* [TEXT SEGMENT]
------------------------------------------------

How to Make a Fully Functional 110 Film Developing Reel


Just last week I placed a bid on a lovely camera: a Pentax Auto 110. This small but very well built camera is the cutest and tiniest SLR I have ever seen. When I won the auction I started preparing for its arrival: buy some batteries, order some film, find a developing reel… And that’s where I ran into trouble! As hard as I tried, I couldn’t find a reel to develop 110 film, anywhere! So I had to pull up my sleeves and get dirty.

When I bought the Pentax Auto 110 I didn’t realize it would be so hard to find a developing reel for this small format film. But since I had been developing all my own film for the last two months, B&W, color, 35mm, and 120, I had no intention to return to my old ways and drop it off at the lab. Surely there was a solution out there.

Truth is, there are a couple of options, but none turned out in my favor. First, there is the Yankee Clipper II tank. This tank comes with an adjustable reel that will take 110 film. Problem: it is out of stock. By a stroke of luck I found a second hand tank in the US, but the incredulous shipping fee didn’t make it a feasible option. Second, I was told the older version of the Paterson system, the Paterson Universal 3, also comes with a reel for 110. Problem: they have been out of production for decades, and waiting for a used one to pass by on an auction site would take forever, so again, not an option. Third possibility: it appears there are some stainless steel reels out there. Problem: this reel wouldn’t work with any of my developing tanks. So I got left with the least desirable option: if you can’t buy it, you make it!

Looking for online instructions on how I would best approach this led me to this tutorial. Though the basic idea was good, start from a normal Paterson reel and cut it down to fit 110, the outcome presented looked a bit like a brutal hack job.

Taken from instructables

On top of the ragged look it had also lost all functionality:

  • The ball bearings were taken out, so no more automatic film feeding
  • The reel was glued shut, fixed, no more possibility to open it up and carefully remove your freshly developed film.

Both are features that I didn’t want to lose in my version of a 110 reel. The ball bearings are what makes spooling your film in a dark bag so much easier, and being able to open the reel helps prevent unnecessary scratching of your wet film. Somehow I managed to produce a 110 reel that remained fully functional and the best thing is it took me less than 10 minutes. Here is how in 3 simple steps:

Step 1: resize the center tube with the biggest diameter

You have to size down the tube to 12mm (or as close to that as possible). To make things easier I put some red tape around the tube at the correct distance and used a fine metal saw to do the cutting. When it’s done, you can sand down any sharp edges. Don’t throw away the piece of tube you just cut off, you’ll need it!

------------------------------------------------

* [WHAT THIS EXERCISE ASKS]
1. Write out the text segment from "Truth is, there" to "you make it!", both included.
2. Continue the text segment that opens with "How to Make".

* [SOURCE DATA]
------------------------------------------------

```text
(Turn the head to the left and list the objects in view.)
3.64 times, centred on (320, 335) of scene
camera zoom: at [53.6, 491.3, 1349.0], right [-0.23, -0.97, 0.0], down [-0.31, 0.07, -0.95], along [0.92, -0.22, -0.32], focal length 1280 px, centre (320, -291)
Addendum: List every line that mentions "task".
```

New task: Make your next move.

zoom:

------------------------------------------------

* [SOLVED TASKS]
1.
Truth is, there are a couple of options, but none turned out in my favor. First, there is the Yankee Clipper II tank. This tank comes with an adjustable reel that will take 110 film. Problem: it is out of stock. By a stroke of luck I found a second hand tank in the US, but the incredulous shipping fee didn’t make it a feasible option. Second, I was told the older version of the Paterson system, the Paterson Universal 3, also comes with a reel for 110. Problem: they have been out of production for decades, and waiting for a used one to pass by on an auction site would take forever, so again, not an option. Third possibility: it appears there are some stainless steel reels out there. Problem: this reel wouldn’t work with any of my developing tanks. So I got left with the least desirable option: if you can’t buy it, you make it!

2.
Step 2: remove a very small but very specific piece from the center tube with smallest diameter

The piece you need to remove is the small triangular shape that serves as a stop when closing the reel. Look closely to the before and after pics below.

Step 3: resize the piece of tube you just cut of

The idea is to keep the reel so that it can be opened and closed, therefore no glue can be used. Instead we’ll use the small tube we just cut off. If you look it the inside you’ll see the structures used for locking and unlocking the reel. Those can still be used, just on a different position on the tube. The smallest diameter tube has 3 positions for these structures to lock in to: close to the base, somewhere halfway up, and at the very top. That’s where we want them to be. So flip the tube so that the locking structures are up and slide it down the smaller tube (this will only be possible if step 2 was done right, if it doesn’t slide over the thinner tube locate the obstruction and cut it away with a knife). In my case, the tube was 2mm too high for the locking mechanism to take. So I sliced away thin slivers of plastic until it did take. A good sanding might also do the trick. If you have trouble understanding what I just explained, take a good look at the pictures below and it will become clear.

That’s it, you’re all done! Just put the pieces together and your good to start developing 110 film!

To prove to you all that it works well, I did a little functionality test. Check out the video!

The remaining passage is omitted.